【6月14日 AFP】タイ初のトランスジェンダー国会議員となったタンワーリン・スカピシット(Tanwarin Sukkhapisit)氏は5日に行われた首相指名選挙で、満面の笑みを浮かべて自らの一票を投じた。タイはLGBT(性的少数者)に寛容だといわれているが、一般の人々の間での理解や社会での機会均等はいまだ進んでいない。

 年長の国会議長が投票を促す際、タンワーリン氏のことを「ミスター・タンワーリン」と呼んだのがそれを表している。選挙では元陸軍司令官のプラユット・チャンオーチャー(Prayut Chan-O-Cha)氏が首相に選出された。

 反軍事政権を掲げる革新的な新未来党(Future Forward Party)から出馬したタンワーリン氏は、下院議員となった4人のトランスジェンダーの一人だ。この4人は、教育、雇用、家庭での差別が残る社会の先駆者的存在となった。

「私はお飾り議員ではない」とタンワーリン氏はAFPの取材に語る。
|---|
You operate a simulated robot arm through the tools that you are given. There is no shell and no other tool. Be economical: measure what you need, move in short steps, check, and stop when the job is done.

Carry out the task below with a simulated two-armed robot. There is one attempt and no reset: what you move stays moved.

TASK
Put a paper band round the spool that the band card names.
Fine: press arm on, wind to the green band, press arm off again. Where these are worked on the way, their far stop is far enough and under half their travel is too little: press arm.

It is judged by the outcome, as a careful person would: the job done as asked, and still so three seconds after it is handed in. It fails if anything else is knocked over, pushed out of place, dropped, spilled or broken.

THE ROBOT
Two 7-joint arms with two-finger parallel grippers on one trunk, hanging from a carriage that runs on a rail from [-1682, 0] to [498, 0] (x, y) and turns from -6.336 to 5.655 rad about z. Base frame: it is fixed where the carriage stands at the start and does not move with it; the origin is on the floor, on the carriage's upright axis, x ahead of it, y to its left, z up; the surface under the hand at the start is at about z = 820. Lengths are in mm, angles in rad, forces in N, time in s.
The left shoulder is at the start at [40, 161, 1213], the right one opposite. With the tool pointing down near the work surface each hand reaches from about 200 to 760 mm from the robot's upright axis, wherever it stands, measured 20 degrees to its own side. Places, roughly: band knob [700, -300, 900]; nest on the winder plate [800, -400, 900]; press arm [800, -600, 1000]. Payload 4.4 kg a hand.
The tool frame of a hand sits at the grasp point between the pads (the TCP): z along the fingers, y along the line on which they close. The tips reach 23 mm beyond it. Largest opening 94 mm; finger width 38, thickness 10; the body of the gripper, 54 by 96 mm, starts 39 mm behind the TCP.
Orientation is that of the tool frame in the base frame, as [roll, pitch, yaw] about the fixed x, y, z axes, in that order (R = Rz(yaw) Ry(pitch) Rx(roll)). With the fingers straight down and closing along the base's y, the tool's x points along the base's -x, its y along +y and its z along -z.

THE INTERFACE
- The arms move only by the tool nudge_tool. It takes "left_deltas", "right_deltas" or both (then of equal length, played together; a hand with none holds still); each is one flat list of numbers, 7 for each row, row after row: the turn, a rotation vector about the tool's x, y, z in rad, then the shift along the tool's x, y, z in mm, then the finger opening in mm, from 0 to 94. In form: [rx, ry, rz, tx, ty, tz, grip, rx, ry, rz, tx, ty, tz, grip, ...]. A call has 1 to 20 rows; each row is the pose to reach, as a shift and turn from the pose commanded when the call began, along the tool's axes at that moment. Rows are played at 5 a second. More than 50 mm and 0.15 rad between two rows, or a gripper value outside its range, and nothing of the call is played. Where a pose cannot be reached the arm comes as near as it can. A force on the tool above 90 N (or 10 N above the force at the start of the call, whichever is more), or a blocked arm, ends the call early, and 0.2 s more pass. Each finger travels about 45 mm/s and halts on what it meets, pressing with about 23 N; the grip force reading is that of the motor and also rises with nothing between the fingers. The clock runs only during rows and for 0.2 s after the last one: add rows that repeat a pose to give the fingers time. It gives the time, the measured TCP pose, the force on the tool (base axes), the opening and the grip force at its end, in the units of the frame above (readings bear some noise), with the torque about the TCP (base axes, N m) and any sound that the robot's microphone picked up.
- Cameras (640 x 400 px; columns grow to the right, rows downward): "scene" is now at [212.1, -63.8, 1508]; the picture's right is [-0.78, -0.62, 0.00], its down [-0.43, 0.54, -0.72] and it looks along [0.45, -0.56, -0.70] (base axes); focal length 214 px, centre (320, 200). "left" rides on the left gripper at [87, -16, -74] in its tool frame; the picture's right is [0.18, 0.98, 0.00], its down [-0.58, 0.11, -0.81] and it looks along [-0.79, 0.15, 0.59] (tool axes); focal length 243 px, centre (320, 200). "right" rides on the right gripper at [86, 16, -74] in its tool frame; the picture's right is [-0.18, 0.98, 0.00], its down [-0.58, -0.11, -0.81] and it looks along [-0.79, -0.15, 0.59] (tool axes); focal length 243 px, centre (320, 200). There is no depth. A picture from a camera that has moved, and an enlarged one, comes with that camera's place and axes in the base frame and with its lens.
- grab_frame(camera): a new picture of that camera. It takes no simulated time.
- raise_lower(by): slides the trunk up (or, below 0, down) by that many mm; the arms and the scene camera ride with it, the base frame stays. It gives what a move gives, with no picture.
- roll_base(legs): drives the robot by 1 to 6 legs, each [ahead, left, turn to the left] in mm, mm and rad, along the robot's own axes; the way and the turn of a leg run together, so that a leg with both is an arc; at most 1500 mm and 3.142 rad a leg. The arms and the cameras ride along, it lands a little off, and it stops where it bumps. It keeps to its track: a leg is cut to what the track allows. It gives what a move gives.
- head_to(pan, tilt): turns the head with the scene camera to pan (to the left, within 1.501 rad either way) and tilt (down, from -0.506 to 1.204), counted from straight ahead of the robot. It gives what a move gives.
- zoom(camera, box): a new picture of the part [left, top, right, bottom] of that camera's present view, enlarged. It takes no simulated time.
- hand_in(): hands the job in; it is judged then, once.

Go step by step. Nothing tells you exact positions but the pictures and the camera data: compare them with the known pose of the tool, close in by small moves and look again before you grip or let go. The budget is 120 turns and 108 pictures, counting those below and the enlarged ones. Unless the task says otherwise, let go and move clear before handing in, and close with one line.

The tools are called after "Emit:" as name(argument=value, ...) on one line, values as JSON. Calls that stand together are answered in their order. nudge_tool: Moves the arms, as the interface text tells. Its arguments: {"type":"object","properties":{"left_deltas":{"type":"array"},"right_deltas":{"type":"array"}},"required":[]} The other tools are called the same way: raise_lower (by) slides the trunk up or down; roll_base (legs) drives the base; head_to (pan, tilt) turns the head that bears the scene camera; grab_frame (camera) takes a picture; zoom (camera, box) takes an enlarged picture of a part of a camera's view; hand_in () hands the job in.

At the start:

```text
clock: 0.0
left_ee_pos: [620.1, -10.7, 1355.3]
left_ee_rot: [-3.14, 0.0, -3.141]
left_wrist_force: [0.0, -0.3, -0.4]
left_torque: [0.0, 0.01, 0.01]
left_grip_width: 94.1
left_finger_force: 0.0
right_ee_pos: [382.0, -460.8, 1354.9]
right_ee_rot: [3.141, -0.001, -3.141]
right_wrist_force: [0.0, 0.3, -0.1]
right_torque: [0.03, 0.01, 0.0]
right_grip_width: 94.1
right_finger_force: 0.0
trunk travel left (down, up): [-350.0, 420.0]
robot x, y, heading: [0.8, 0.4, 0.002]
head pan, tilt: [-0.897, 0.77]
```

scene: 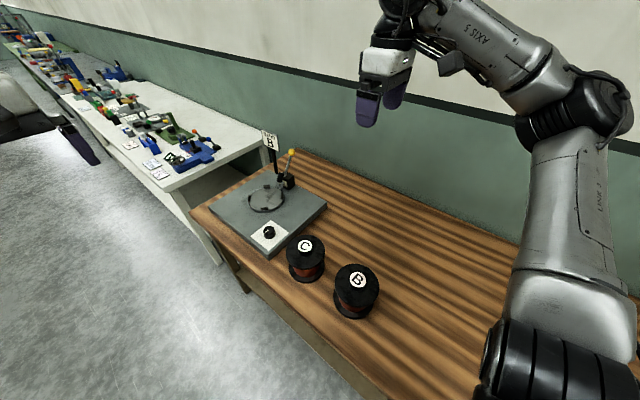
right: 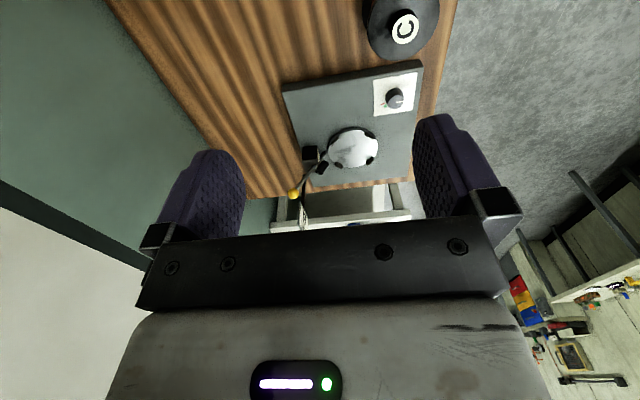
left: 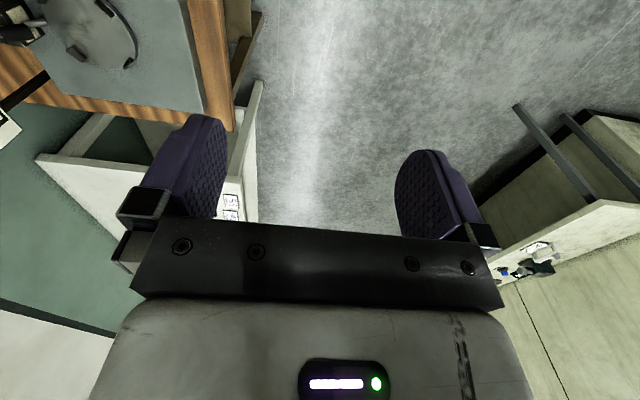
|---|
「タイの政治に新たな歴史を刻みたい」

 タイのトランスジェンダーは社会で一定の立場を確立しているが、それでも仏教徒が大半を占める保守的な国では困難に直面することも多い。

 トランスジェンダーらはコマーシャルや映画に出演し、ファッション誌の表紙を飾り、年間1000万人以上が視聴するトランスジェンダー女性のための美人コンテスト「ミス・ティファニー(Miss Tiffany)」まで開催している。

 だが、メディアはトランスジェンダーを、いじわるで品のない存在として面白おかしく描くことが多い。また、教員や公務員といった仕事に就くことは難しく、多くの人が娯楽関連の仕事や性産業に押し込められる。

 タンワーリン氏は「タイ人はトランスジェンダーを受け入れてはいるが、同等の存在あるいは同等の権利を持つ人々とはみなしていない」と指摘する。